Thermogenesis in Adipose Tissue: Adrenergic and Non-Adrenergic Pathways

Obesity has reached epidemic proportions, driven by energy imbalance and limited capacity for adaptive thermogenesis. Brown (BAT) and beige adipose tissues dissipate energy through non-shivering thermogenesis (NST), primarily via uncoupling protein-1 (UCP1), making them attractive targets for increasing energy expenditure (EE). The canonical β-adrenergic pathway robustly activates NST in rodents through β3 adrenoceptors; however, translational success in humans has been limited by low β3 expression, off-target cardiovascular effects, and the emerging dominance of β2-mediated signaling in human BAT. Consequently, attention has shifted to non-adrenergic and UCP1-independent mechanisms that offer greater tissue distribution and improved safety profiles.

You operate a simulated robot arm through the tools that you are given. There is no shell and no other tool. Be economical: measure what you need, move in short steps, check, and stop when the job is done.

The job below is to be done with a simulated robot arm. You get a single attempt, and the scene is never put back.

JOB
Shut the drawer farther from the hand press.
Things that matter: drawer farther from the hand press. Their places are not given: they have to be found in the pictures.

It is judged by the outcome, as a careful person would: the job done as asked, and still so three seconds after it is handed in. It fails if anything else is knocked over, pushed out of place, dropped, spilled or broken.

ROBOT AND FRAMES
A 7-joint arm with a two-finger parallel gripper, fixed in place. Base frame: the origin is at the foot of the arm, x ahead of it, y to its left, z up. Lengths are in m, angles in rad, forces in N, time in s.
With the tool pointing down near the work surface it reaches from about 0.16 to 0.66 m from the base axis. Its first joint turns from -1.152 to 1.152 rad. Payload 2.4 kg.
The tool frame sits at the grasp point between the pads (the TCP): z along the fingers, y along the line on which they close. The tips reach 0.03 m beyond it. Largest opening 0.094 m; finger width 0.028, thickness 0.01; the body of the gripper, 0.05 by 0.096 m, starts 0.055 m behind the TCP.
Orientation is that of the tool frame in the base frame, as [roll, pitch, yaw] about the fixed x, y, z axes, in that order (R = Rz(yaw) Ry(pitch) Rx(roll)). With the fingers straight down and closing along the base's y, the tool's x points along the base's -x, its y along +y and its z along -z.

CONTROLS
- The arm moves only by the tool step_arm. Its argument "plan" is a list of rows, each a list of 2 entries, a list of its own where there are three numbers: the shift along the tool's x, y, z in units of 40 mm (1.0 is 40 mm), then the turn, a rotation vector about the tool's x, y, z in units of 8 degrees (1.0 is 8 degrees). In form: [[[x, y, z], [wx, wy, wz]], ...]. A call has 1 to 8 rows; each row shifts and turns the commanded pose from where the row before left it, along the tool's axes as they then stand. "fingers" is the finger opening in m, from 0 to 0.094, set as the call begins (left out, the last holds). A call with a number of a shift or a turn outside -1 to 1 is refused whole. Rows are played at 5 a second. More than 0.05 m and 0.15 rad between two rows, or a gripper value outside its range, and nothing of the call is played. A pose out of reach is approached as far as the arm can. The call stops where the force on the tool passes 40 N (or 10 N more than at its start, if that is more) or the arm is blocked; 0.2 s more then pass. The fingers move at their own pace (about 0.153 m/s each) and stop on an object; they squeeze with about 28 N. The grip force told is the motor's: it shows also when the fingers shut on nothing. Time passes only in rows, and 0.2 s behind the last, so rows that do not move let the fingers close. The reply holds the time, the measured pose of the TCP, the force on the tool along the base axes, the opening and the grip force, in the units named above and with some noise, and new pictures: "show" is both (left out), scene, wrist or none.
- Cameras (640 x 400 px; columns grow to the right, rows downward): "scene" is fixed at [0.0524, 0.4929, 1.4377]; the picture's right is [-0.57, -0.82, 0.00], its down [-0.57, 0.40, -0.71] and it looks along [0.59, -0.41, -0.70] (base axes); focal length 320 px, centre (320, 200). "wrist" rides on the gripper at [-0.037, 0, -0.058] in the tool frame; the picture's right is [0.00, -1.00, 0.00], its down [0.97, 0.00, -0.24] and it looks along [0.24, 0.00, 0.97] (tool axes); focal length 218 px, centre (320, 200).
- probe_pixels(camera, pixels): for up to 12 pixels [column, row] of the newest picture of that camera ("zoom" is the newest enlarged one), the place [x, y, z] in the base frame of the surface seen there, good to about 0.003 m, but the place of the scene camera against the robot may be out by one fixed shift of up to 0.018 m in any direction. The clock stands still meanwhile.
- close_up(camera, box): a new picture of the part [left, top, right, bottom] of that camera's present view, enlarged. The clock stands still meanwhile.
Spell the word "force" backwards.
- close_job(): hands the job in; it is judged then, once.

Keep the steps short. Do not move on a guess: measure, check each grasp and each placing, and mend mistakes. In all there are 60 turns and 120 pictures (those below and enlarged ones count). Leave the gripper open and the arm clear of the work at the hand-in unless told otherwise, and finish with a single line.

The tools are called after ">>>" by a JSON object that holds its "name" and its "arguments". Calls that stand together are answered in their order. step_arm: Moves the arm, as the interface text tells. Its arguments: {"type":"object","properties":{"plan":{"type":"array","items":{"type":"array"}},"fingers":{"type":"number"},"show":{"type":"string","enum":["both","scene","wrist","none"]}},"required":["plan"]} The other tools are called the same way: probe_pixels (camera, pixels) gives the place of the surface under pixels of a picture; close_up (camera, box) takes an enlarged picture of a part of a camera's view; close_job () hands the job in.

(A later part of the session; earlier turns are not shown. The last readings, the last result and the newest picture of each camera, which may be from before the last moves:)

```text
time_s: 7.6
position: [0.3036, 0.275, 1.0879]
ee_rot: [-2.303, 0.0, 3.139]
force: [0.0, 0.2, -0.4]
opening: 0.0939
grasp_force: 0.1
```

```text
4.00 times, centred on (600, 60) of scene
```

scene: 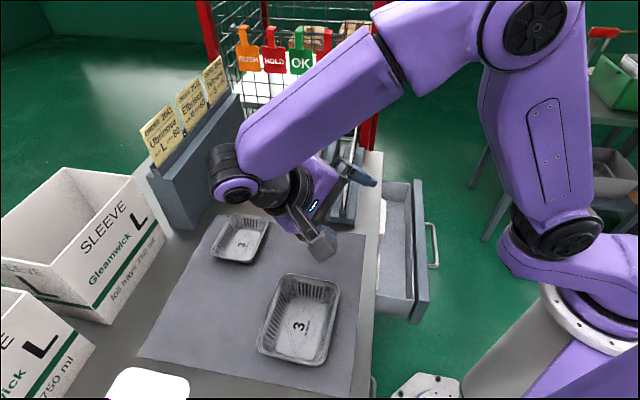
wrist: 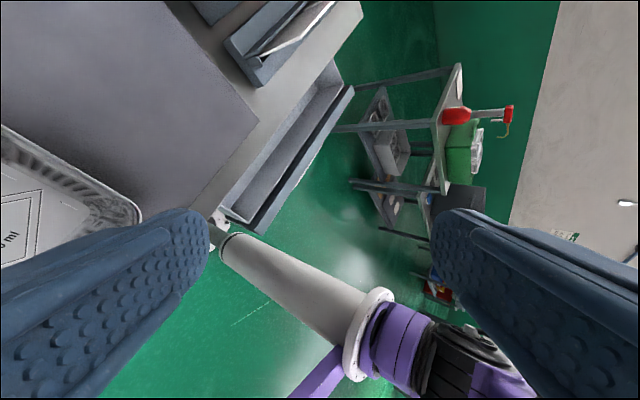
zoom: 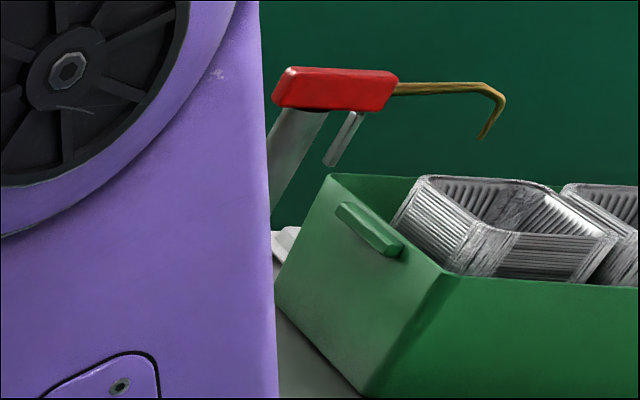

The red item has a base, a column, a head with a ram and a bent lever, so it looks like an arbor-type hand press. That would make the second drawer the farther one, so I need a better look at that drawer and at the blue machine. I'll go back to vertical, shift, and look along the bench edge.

This review examines a broad spectrum of alternative receptors and pathways—including GPRs, TRP channels, TGR5, GLP-1R, thyroid hormone receptors, estrogen receptors, growth hormone, BMPs, sirtuins, PPARs, and interleukin signaling—as well as futile substrate cycles (Ca2+, creatine, and glycerol-3-phosphate) that sustain thermogenesis in beige adipocytes and skeletal muscle. Pharmacological agents (natural compounds, peptides, and small molecules) and non-pharmacological interventions (cold exposure, exercise, diet, and time shift) targeting these pathways are critically evaluated. We highlight the translational gaps between rodent and human studies, the promise of multimodal therapies combining low-dose adrenergic agents with non-adrenergic activators, and emerging strategies such as sarco/endoplasmic reticulum calcium ATPase protein (SERCA) modulators and tissue-specific delivery. Ultimately, integrating adrenergic and non-adrenergic approaches holds the greatest potential for safe, effective, and sustainable obesity management.